--- Source document ---
United States District Court, W.D. New York
February 3, 2004.
TIMOTHY MULDROW, Petitioner, -vs- VICTOR HERBERT, Superintendent, Attica Correctional Facility, Respondent
The opinion of the court was delivered by: DAVID LARIMER, Chief Judge, District
DECISION AND ORDER
Petitioner Timothy Muldrow ("Muldrow"), filed this petition pro
se for a writ of habeas corpus pursuant to 28 U.S.C. § 2254
challenging his conviction in Monroe County Court of two counts of second
degree murder. For the reasons set forth below, Muldrow's § 2254
petition is denied.
FACTUAL BACKGROUND AND PROCEDURAL HISTORY
On December 28, 1993, Muldrow participated in the execution-style
murder of two people in their home. There was a third victim who survived
after being shot in the face. The motivation for the killings was to
silence witnesses to previous murders committed by a drug-dealing
associate of Muldrow named Jerold Usher ("Usher").
Two days after the shootings, the police seized five guns and other
contraband from Muldrow's apartment. Testing revealed that two of these
guns fired the bullets that killed one of the victims, and bullets
test-fired from a third gun were consistent with those used to shoot the
other two victims.
Muldrow was indicted jointly with two of the three co-defendants,
Raymond Stubbs ("Stubbs") and Anthony McGee ("McGee"), on two counts of
murder in the second degree (New York Penal Law ("P.L.") §§ 125.25(1)
---
# Written task A
Repeat only the lines from the line containing "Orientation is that" through the line containing "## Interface", both included, exactly as they stand.
--- Given information ---
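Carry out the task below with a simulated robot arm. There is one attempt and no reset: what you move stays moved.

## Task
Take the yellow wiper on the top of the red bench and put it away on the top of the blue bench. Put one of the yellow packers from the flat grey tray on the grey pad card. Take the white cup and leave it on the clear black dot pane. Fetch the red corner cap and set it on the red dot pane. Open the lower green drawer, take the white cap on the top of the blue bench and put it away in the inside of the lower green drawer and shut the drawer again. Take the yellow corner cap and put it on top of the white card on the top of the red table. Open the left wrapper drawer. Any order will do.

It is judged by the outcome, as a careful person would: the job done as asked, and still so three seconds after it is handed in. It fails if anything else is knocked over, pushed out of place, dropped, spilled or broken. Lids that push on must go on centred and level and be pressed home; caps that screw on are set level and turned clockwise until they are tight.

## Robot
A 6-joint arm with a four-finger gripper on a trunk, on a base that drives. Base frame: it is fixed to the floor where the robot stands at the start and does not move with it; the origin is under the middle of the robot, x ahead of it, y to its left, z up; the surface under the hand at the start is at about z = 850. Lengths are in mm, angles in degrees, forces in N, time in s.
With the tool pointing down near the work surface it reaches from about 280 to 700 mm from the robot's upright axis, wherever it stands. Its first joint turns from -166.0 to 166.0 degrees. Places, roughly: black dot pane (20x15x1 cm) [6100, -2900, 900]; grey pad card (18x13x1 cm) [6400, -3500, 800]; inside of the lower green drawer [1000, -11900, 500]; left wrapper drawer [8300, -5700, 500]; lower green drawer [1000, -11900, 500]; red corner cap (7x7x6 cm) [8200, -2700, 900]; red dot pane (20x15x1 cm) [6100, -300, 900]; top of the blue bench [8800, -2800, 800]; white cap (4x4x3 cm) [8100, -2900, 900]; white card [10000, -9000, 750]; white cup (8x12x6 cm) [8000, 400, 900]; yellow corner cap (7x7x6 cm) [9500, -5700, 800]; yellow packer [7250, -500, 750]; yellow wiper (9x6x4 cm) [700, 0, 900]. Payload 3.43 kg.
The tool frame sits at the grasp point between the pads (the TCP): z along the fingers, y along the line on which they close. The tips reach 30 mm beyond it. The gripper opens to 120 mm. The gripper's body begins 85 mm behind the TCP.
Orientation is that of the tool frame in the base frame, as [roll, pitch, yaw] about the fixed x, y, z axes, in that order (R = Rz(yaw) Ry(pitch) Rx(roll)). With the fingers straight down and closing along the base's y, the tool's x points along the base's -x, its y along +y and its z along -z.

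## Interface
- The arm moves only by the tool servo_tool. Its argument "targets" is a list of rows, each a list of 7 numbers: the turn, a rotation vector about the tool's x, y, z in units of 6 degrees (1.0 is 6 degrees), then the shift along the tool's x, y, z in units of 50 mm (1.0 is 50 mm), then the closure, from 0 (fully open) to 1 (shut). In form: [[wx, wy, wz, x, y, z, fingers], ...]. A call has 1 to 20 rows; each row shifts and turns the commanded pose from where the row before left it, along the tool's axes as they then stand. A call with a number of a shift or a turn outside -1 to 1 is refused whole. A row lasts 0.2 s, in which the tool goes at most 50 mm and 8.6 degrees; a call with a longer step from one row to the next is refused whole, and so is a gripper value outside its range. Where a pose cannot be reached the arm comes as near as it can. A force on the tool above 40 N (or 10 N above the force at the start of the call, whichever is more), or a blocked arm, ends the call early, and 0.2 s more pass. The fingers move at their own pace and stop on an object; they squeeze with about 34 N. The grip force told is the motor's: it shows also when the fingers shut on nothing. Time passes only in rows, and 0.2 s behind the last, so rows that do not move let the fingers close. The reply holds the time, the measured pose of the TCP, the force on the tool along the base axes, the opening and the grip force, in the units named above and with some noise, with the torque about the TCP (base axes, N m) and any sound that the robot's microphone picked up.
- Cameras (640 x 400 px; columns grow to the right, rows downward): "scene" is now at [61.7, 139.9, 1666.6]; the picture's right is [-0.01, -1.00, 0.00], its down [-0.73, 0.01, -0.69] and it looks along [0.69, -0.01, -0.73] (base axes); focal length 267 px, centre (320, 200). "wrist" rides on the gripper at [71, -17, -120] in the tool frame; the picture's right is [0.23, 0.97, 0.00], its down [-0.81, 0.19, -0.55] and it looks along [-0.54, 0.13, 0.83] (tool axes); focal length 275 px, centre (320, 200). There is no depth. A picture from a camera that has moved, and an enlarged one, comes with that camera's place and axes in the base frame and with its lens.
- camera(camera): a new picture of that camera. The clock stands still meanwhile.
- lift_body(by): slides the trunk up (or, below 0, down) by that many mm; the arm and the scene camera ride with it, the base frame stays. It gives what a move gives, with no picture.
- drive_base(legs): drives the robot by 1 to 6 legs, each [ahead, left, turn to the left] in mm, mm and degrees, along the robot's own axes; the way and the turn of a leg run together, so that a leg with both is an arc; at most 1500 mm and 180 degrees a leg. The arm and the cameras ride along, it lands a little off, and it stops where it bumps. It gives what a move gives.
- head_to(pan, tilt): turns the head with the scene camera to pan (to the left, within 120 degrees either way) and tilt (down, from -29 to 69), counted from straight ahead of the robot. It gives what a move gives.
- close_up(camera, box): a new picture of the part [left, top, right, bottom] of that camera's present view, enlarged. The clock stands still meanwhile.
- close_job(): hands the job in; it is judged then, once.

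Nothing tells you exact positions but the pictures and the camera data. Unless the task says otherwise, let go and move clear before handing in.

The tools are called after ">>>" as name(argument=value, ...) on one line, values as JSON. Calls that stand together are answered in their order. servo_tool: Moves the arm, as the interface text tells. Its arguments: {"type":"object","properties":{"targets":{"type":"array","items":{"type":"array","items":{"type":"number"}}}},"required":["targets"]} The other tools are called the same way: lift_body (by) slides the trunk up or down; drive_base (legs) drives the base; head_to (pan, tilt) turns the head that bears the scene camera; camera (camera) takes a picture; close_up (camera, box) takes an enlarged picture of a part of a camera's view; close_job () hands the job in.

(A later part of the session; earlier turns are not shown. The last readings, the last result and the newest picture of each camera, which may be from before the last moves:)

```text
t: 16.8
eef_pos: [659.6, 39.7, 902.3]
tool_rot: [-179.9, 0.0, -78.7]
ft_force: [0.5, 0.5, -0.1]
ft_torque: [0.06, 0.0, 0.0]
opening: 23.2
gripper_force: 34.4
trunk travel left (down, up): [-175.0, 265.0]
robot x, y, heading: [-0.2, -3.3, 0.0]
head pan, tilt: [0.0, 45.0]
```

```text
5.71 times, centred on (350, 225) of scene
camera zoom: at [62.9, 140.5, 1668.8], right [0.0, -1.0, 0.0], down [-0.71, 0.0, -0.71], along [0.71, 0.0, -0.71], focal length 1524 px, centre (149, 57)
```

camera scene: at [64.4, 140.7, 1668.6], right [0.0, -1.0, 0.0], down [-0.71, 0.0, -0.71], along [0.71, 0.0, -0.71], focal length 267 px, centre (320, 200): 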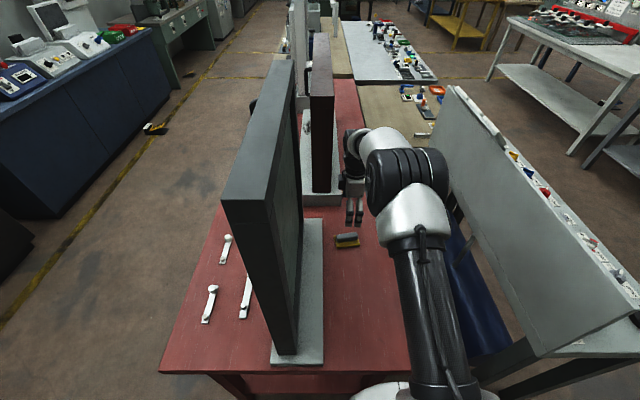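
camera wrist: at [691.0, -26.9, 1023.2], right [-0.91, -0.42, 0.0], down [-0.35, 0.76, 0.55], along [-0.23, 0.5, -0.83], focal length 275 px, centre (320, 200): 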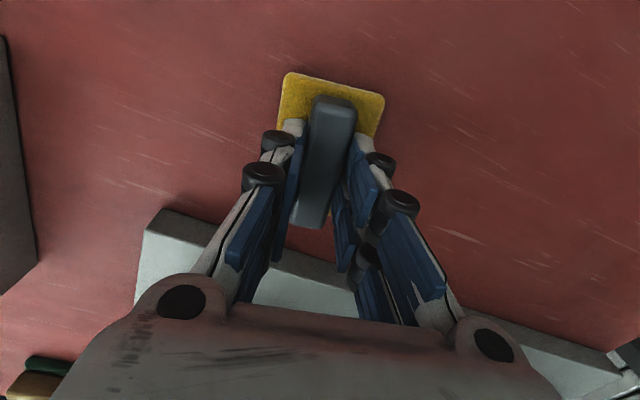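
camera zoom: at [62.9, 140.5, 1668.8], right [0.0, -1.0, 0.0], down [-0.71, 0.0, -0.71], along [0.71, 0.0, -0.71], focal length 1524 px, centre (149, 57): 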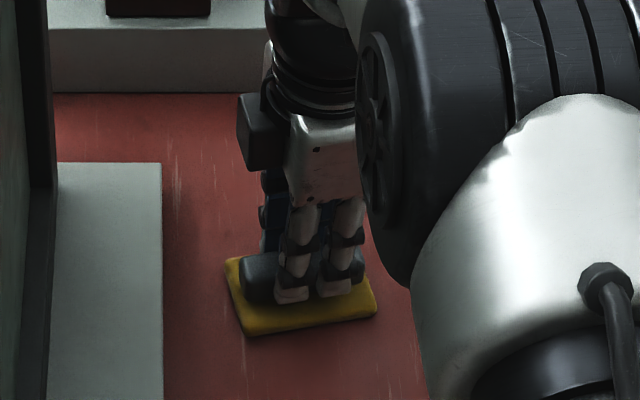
---
# Written task B
Produce the text that comes next in the source document.

# Exercise answer A
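Orientation is that of the tool frame in the base frame, as [roll, pitch, yaw] about the fixed x, y, z axes, in that order (R = Rz(yaw) Ry(pitch) Rx(roll)). With the fingers straight down and closing along the base's y, the tool's x points along the base's -x, its y along +y and its z along -z.

## Interface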

# Exercise answer B
and 20.00); two counts of felony murder (P.L. §§ 125.25(3) and 20.00);
one count of attempted murder in the second degree (P.L. §§ 125.25,
110.00, and 20.00); and one count of assault (P.L. §§ 120.10 and
Muldrow, Stubbs and Anthony were tried jointly. The fourth perpetrator,
Thearthur Grimes ("Grimes"), was tried separately because he confessed to
the police that he was present when the murders were committed and
implicated Muldrow and McGee as the gunmen. After a jury trial in Monroe
County Court, Muldrow was found guilty of two counts of felony murder and
sentenced to indeterminate consecutive terms of imprisonment of 25 years
to life on each count.
Muldrow appealed to the Appellate Division, Fourth Department, which
unanimously affirmed his conviction on June 16, 2000. The Court of
Appeals denied leave to appeal on September 20, 2000. This federal habeas
corpus petition followed.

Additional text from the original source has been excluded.